» **PROBLEM DESCRIPTION**
Extract the complete data exactly as given.

» **INFORMATION SHOWN**
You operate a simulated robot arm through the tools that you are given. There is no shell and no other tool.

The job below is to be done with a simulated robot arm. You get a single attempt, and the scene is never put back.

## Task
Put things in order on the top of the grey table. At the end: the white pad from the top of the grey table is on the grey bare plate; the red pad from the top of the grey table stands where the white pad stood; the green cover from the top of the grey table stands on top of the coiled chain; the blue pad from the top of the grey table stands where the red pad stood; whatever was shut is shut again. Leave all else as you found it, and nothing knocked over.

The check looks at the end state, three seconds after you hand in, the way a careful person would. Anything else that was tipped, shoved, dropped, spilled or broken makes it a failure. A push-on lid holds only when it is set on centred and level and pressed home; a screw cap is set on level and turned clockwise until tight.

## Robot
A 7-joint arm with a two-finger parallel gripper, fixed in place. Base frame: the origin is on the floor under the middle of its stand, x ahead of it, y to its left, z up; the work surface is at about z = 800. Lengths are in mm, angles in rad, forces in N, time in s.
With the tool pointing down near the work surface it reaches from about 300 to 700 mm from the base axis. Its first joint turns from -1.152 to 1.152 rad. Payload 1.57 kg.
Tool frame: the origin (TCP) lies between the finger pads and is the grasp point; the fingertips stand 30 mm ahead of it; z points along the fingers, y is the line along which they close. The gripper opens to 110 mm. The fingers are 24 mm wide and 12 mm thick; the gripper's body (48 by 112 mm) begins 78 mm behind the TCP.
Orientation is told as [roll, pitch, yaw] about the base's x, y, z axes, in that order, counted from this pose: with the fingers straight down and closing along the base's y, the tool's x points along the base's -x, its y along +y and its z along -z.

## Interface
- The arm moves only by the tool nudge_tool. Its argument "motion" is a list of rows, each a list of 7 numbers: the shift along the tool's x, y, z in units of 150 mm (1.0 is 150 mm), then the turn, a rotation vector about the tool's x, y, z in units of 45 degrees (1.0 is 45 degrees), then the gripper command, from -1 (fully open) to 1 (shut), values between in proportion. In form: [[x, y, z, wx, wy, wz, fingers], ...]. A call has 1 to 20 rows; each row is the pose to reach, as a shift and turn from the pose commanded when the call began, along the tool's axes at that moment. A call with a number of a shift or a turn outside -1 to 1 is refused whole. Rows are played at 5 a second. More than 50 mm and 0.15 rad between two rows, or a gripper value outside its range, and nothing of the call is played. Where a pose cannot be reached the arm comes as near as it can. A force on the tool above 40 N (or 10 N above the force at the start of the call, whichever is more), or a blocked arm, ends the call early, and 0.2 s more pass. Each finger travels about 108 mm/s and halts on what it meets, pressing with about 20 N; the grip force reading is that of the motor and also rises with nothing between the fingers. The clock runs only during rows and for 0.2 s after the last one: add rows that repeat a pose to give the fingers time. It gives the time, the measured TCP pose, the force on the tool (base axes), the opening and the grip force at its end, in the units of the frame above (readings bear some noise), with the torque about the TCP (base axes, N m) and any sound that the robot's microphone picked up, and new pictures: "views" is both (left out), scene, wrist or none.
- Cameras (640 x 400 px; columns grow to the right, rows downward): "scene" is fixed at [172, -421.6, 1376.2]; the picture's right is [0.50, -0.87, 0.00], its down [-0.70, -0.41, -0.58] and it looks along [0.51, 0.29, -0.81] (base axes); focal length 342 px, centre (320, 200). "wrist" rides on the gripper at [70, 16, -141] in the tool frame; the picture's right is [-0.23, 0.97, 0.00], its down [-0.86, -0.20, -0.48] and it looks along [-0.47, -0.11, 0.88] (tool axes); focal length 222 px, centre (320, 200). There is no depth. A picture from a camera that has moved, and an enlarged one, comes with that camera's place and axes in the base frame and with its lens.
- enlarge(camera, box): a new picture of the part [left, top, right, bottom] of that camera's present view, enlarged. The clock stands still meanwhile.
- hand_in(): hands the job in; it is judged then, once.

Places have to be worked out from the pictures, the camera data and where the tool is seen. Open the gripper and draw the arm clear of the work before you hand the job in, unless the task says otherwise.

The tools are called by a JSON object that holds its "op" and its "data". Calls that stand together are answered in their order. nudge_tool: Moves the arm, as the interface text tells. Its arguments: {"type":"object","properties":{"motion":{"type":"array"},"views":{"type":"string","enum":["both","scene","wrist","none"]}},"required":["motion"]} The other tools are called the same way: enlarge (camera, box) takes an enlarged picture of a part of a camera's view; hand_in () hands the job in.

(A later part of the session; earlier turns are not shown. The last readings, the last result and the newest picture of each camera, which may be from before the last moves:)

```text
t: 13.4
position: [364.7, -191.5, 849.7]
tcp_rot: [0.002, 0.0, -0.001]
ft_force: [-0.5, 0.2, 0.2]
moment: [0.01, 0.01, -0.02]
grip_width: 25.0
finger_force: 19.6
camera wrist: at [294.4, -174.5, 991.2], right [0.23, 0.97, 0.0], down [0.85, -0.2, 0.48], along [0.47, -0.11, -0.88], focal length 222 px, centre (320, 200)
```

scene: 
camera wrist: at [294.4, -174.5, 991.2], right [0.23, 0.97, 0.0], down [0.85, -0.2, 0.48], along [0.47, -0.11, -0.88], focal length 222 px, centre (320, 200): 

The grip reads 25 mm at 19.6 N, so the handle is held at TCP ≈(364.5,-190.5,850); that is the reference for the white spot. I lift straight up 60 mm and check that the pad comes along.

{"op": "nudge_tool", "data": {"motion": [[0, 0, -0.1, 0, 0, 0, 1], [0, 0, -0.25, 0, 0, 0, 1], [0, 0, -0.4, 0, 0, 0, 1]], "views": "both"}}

» **EXERCISE OUTPUT**
You operate a simulated robot arm through the tools that you are given. There is no shell and no other tool.

The job below is to be done with a simulated robot arm. You get a single attempt, and the scene is never put back.

## Task
Put things in order on the top of the grey table. At the end: the white pad from the top of the grey table is on the grey bare plate; the red pad from the top of the grey table stands where the white pad stood; the green cover from the top of the grey table stands on top of the coiled chain; the blue pad from the top of the grey table stands where the red pad stood; whatever was shut is shut again. Leave all else as you found it, and nothing knocked over.

The check looks at the end state, three seconds after you hand in, the way a careful person would. Anything else that was tipped, shoved, dropped, spilled or broken makes it a failure. A push-on lid holds only when it is set on centred and level and pressed home; a screw cap is set on level and turned clockwise until tight.

## Robot
A 7-joint arm with a two-finger parallel gripper, fixed in place. Base frame: the origin is on the floor under the middle of its stand, x ahead of it, y to its left, z up; the work surface is at about z = 800. Lengths are in mm, angles in rad, forces in N, time in s.
With the tool pointing down near the work surface it reaches from about 300 to 700 mm from the base axis. Its first joint turns from -1.152 to 1.152 rad. Payload 1.57 kg.
Tool frame: the origin (TCP) lies between the finger pads and is the grasp point; the fingertips stand 30 mm ahead of it; z points along the fingers, y is the line along which they close. The gripper opens to 110 mm. The fingers are 24 mm wide and 12 mm thick; the gripper's body (48 by 112 mm) begins 78 mm behind the TCP.
Orientation is told as [roll, pitch, yaw] about the base's x, y, z axes, in that order, counted from this pose: with the fingers straight down and closing along the base's y, the tool's x points along the base's -x, its y along +y and its z along -z.

## Interface
- The arm moves only by the tool nudge_tool. Its argument "motion" is a list of rows, each a list of 7 numbers: the shift along the tool's x, y, z in units of 150 mm (1.0 is 150 mm), then the turn, a rotation vector about the tool's x, y, z in units of 45 degrees (1.0 is 45 degrees), then the gripper command, from -1 (fully open) to 1 (shut), values between in proportion. In form: [[x, y, z, wx, wy, wz, fingers], ...]. A call has 1 to 20 rows; each row is the pose to reach, as a shift and turn from the pose commanded when the call began, along the tool's axes at that moment. A call with a number of a shift or a turn outside -1 to 1 is refused whole. Rows are played at 5 a second. More than 50 mm and 0.15 rad between two rows, or a gripper value outside its range, and nothing of the call is played. Where a pose cannot be reached the arm comes as near as it can. A force on the tool above 40 N (or 10 N above the force at the start of the call, whichever is more), or a blocked arm, ends the call early, and 0.2 s more pass. Each finger travels about 108 mm/s and halts on what it meets, pressing with about 20 N; the grip force reading is that of the motor and also rises with nothing between the fingers. The clock runs only during rows and for 0.2 s after the last one: add rows that repeat a pose to give the fingers time. It gives the time, the measured TCP pose, the force on the tool (base axes), the opening and the grip force at its end, in the units of the frame above (readings bear some noise), with the torque about the TCP (base axes, N m) and any sound that the robot's microphone picked up, and new pictures: "views" is both (left out), scene, wrist or none.
- Cameras (640 x 400 px; columns grow to the right, rows downward): "scene" is fixed at [172, -421.6, 1376.2]; the picture's right is [0.50, -0.87, 0.00], its down [-0.70, -0.41, -0.58] and it looks along [0.51, 0.29, -0.81] (base axes); focal length 342 px, centre (320, 200). "wrist" rides on the gripper at [70, 16, -141] in the tool frame; the picture's right is [-0.23, 0.97, 0.00], its down [-0.86, -0.20, -0.48] and it looks along [-0.47, -0.11, 0.88] (tool axes); focal length 222 px, centre (320, 200). There is no depth. A picture from a camera that has moved, and an enlarged one, comes with that camera's place and axes in the base frame and with its lens.
- enlarge(camera, box): a new picture of the part [left, top, right, bottom] of that camera's present view, enlarged. The clock stands still meanwhile.
- hand_in(): hands the job in; it is judged then, once.

Places have to be worked out from the pictures, the camera data and where the tool is seen. Open the gripper and draw the arm clear of the work before you hand the job in, unless the task says otherwise.

The tools are called by a JSON object that holds its "op" and its "data". Calls that stand together are answered in their order. nudge_tool: Moves the arm, as the interface text tells. Its arguments: {"type":"object","properties":{"motion":{"type":"array"},"views":{"type":"string","enum":["both","scene","wrist","none"]}},"required":["motion"]} The other tools are called the same way: enlarge (camera, box) takes an enlarged picture of a part of a camera's view; hand_in () hands the job in.

(A later part of the session; earlier turns are not shown. The last readings, the last result and the newest picture of each camera, which may be from before the last moves:)

```text
t: 13.4
position: [364.7, -191.5, 849.7]
tcp_rot: [0.002, 0.0, -0.001]
ft_force: [-0.5, 0.2, 0.2]
moment: [0.01, 0.01, -0.02]
grip_width: 25.0
finger_force: 19.6
camera wrist: at [294.4, -174.5, 991.2], right [0.23, 0.97, 0.0], down [0.85, -0.2, 0.48], along [0.47, -0.11, -0.88], focal length 222 px, centre (320, 200)
```

scene: 
camera wrist: at [294.4, -174.5, 991.2], right [0.23, 0.97, 0.0], down [0.85, -0.2, 0.48], along [0.47, -0.11, -0.88], focal length 222 px, centre (320, 200): 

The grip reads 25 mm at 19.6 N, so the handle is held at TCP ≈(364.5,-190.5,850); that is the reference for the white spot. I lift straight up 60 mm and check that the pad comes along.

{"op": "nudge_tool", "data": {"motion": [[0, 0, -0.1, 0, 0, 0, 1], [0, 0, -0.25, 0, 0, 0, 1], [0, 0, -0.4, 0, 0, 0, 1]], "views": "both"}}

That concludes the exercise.